DATASET EXTRACT

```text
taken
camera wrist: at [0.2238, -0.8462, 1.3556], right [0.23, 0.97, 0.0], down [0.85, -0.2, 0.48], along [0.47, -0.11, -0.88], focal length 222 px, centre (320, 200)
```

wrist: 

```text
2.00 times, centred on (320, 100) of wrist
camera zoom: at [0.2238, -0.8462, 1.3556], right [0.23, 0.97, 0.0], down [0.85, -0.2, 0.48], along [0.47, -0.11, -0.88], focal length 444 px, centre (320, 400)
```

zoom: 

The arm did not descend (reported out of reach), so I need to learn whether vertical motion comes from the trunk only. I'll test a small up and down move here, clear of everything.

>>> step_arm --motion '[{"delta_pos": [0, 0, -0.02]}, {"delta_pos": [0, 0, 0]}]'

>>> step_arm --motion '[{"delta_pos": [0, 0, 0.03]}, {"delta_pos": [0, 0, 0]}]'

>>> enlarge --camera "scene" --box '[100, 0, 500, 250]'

GOAL
Go through the data and gather every line that holds "focal".

OUTPUT FOR THIS TASK
camera wrist: at [0.2238, -0.8462, 1.3556], right [0.23, 0.97, 0.0], down [0.85, -0.2, 0.48], along [0.47, -0.11, -0.88], focal length 222 px, centre (320, 200)
camera zoom: at [0.2238, -0.8462, 1.3556], right [0.23, 0.97, 0.0], down [0.85, -0.2, 0.48], along [0.47, -0.11, -0.88], focal length 444 px, centre (320, 400)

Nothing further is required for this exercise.